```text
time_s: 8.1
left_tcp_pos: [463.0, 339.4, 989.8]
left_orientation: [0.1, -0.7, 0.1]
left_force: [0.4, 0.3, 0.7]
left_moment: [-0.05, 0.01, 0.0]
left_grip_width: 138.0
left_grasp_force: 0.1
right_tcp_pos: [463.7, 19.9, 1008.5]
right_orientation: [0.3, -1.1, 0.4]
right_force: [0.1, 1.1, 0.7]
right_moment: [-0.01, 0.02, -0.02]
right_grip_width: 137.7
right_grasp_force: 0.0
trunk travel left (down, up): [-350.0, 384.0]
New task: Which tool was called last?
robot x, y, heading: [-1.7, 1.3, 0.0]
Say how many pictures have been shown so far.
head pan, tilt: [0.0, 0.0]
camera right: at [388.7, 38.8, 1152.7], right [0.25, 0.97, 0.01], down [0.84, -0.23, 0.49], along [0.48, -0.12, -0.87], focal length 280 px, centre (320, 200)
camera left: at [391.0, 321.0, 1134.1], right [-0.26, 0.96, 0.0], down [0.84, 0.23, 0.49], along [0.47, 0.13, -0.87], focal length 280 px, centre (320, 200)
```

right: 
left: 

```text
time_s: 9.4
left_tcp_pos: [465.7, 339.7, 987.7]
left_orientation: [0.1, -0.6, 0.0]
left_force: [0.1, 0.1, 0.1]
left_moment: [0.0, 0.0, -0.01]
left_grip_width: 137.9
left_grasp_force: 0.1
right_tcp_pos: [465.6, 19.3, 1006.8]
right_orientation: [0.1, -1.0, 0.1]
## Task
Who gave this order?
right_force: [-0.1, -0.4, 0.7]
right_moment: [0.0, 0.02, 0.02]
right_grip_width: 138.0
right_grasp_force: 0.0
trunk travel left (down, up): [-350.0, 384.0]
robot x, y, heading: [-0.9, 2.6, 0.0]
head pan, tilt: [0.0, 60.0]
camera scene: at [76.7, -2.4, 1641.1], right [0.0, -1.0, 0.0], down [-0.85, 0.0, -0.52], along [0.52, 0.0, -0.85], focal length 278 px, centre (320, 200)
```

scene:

++++++++

Exercise brief:
Print the listing above in full, exactly as it is. Give them as a JSON list of strings, one for each line, with blank lines left out.

Correct output:
[
  "```text",
  "time_s: 8.1",
  "left_tcp_pos: [463.0, 339.4, 989.8]",
  "left_orientation: [0.1, -0.7, 0.1]",
  "left_force: [0.4, 0.3, 0.7]",
  "left_moment: [-0.05, 0.01, 0.0]",
  "left_grip_width: 138.0",
  "left_grasp_force: 0.1",
  "right_tcp_pos: [463.7, 19.9, 1008.5]",
  "right_orientation: [0.3, -1.1, 0.4]",
  "right_force: [0.1, 1.1, 0.7]",
  "right_moment: [-0.01, 0.02, -0.02]",
  "right_grip_width: 137.7",
  "right_grasp_force: 0.0",
  "trunk travel left (down, up): [-350.0, 384.0]",
  "New task: Which tool was called last?",
  "robot x, y, heading: [-1.7, 1.3, 0.0]",
  "Say how many pictures have been shown so far.",
  "head pan, tilt: [0.0, 0.0]",
  "camera right: at [388.7, 38.8, 1152.7], right [0.25, 0.97, 0.01], down [0.84, -0.23, 0.49], along [0.48, -0.12, -0.87], focal length 280 px, centre (320, 200)",
  "camera left: at [391.0, 321.0, 1134.1], right [-0.26, 0.96, 0.0], down [0.84, 0.23, 0.49], along [0.47, 0.13, -0.87], focal length 280 px, centre (320, 200)",
  "```",
  "right: ",
  "left: ",
  "```text",
  "time_s: 9.4",
  "left_tcp_pos: [465.7, 339.7, 987.7]",
  "left_orientation: [0.1, -0.6, 0.0]",
  "left_force: [0.1, 0.1, 0.1]",
  "left_moment: [0.0, 0.0, -0.01]",
  "left_grip_width: 137.9",
  "left_grasp_force: 0.1",
  "right_tcp_pos: [465.6, 19.3, 1006.8]",
  "right_orientation: [0.1, -1.0, 0.1]",
  "## Task",
  "Who gave this order?",
  "right_force: [-0.1, -0.4, 0.7]",
  "right_moment: [0.0, 0.02, 0.02]",
  "right_grip_width: 138.0",
  "right_grasp_force: 0.0",
  "trunk travel left (down, up): [-350.0, 384.0]",
  "robot x, y, heading: [-0.9, 2.6, 0.0]",
  "head pan, tilt: [0.0, 60.0]",
  "camera scene: at [76.7, -2.4, 1641.1], right [0.0, -1.0, 0.0], down [-0.85, 0.0, -0.52], along [0.52, 0.0, -0.85], focal length 278 px, centre (320, 200)",
  "```",
  "scene:"
]